Talking to men about mental health


Has this ever happened to you? You look at a mate and you see he doesn’t look right. You ask, ‘are you OK?’ and he says, ‘all good here’. However, you can clearly tell that he’s not right, and that’s not the whole story.   


You would think with so much talk about mental health in the media and online, that it would be an easy topic to raise with people. However, it remains a truth that most men don’t want to talk about their feelings. Many men are either not comfortable or don’t have the language, let alone the basic understanding that they need to talk about their emotional world. 


I have a few ideas to share about how I go about talking with men about their mental health…   


The first way to create a space to talk about men’s mental health is to be open and honest about my own. This is a subtle way of introducing the topic – being honest about where I’m at and how I’m feeling with those who I can trust. For instance, I tell them that I regularly see a therapist. I’m happy to share when I’m down and that I’m making myself go for walks to improve my mental state. I can’t expect people to be honest and open if I’m not.  

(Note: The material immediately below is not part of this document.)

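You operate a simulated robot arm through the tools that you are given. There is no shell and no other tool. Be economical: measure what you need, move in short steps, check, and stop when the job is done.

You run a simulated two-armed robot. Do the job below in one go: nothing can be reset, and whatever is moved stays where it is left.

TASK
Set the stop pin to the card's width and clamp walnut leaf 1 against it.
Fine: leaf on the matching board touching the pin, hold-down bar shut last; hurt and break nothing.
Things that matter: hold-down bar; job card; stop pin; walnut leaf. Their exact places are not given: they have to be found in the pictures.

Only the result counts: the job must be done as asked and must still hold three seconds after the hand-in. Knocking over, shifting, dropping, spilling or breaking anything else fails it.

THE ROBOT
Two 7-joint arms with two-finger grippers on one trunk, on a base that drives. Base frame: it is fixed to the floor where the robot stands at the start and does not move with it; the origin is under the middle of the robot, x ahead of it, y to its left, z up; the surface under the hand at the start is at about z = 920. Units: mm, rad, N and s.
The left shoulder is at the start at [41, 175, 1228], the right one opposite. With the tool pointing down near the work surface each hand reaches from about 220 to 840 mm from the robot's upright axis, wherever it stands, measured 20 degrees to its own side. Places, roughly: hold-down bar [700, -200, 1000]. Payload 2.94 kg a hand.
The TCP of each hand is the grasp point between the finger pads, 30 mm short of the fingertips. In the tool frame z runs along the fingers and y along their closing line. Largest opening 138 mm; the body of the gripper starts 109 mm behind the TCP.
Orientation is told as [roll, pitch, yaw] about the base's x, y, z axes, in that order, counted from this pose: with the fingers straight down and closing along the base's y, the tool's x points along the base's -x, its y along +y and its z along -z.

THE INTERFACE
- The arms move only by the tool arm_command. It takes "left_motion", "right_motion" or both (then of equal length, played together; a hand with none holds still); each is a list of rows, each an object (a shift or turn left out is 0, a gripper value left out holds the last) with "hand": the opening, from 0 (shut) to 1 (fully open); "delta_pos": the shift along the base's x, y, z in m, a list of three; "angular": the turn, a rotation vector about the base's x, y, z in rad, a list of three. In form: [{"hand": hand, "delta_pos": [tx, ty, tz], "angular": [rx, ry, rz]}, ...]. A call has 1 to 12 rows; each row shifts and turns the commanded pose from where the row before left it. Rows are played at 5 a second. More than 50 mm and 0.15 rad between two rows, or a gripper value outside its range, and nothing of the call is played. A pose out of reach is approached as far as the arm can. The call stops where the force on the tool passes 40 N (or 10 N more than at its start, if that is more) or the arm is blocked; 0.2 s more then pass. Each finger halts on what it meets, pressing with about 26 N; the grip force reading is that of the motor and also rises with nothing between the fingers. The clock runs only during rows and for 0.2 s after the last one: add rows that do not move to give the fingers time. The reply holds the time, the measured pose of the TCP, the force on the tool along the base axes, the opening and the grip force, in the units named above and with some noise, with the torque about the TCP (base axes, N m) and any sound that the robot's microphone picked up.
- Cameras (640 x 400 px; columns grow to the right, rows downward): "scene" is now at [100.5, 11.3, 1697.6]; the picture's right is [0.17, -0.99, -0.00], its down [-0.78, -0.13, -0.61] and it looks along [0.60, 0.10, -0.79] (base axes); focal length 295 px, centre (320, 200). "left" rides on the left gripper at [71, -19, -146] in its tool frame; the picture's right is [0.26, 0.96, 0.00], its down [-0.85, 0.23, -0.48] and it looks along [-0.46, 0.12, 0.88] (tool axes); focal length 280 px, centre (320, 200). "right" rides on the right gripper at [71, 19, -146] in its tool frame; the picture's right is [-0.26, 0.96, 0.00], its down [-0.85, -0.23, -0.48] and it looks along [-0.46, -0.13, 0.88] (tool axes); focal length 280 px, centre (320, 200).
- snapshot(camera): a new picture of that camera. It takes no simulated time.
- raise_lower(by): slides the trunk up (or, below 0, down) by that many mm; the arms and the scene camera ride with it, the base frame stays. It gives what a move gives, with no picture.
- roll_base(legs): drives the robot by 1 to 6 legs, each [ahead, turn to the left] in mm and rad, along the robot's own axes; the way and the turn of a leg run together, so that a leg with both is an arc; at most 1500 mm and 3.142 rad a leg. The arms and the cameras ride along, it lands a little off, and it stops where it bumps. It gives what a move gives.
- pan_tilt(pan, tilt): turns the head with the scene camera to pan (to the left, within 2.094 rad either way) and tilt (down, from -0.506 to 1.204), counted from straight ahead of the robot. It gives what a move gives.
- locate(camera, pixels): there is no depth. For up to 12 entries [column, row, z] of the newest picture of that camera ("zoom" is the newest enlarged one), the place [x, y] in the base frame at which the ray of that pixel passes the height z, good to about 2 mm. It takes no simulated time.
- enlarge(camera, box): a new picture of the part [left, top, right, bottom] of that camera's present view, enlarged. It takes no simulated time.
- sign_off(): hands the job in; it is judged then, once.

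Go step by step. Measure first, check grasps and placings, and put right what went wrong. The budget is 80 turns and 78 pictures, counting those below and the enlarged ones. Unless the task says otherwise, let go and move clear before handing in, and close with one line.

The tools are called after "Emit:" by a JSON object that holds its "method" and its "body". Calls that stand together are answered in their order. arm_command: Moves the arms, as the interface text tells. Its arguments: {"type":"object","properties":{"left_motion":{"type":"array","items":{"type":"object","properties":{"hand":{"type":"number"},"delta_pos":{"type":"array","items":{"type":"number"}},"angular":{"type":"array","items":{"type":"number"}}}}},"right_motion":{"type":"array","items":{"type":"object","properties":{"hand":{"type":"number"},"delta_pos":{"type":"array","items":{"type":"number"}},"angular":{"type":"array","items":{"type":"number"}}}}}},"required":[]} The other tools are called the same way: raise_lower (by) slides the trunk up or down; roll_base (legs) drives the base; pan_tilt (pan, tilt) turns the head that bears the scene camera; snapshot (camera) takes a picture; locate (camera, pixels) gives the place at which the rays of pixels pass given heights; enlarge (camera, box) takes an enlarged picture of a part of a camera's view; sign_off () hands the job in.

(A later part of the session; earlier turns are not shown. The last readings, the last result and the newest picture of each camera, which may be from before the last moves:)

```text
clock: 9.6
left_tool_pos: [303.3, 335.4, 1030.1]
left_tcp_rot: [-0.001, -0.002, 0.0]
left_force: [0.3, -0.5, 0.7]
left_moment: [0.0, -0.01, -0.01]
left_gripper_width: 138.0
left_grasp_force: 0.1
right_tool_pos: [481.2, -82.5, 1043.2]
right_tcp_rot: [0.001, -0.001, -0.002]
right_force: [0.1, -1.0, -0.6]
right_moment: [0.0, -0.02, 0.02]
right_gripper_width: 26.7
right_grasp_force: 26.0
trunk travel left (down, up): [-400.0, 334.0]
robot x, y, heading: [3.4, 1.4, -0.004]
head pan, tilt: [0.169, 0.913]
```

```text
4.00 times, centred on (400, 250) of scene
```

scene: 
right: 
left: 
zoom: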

The second approach I have is just allowing people time. Asking someone if they’re OK when you first see them is a fine thing to do, but it may not be until you’ve done an activity together, or you’ve been talking about a whole bunch of other things, that they start to actually talk about how they feel. Men often need to be doing something together in order to connect emotionally e.g. restoring a car, cooking, playing board games. Often in the five minutes before you get out of the car, or when you’re saying goodbye outside a restaurant, the real stuff comes out. You have to seize these moments to talk to them about their mental health.  


Another approach I take is to raise mental health as a general topic of conversation, to talk about it not in a personal sense, but as a general thing. It’s important to destigmatise mental health as a topic, as if you’re talking about sports, or the stock market. For example, to talk about stress management, relaxation and ask about strategies they are using to cope with change.  


The final option, and again this depends on the person you’re talking to, is to be quite blunt and direct. Ask them ‘what are you doing about supporting your mental health?’ For some guys, this direct approach is the only way that you’ll be able to broach the subject with them. They won’t pick up on indirect cues. They may never have talked about this, or even considered it as an issue that they need to deal with. When you do this, it’s best to be very practical – have very specific things to say that have worked for you. It may not be a conversation that leads to immediate change, but you’ll know you’ve done your bit to sow the seed and support them in a constructive way. 


Talking about mental health is something that we should all be doing. It’s vital for our community, for our relationships, and for protecting ourselves as well.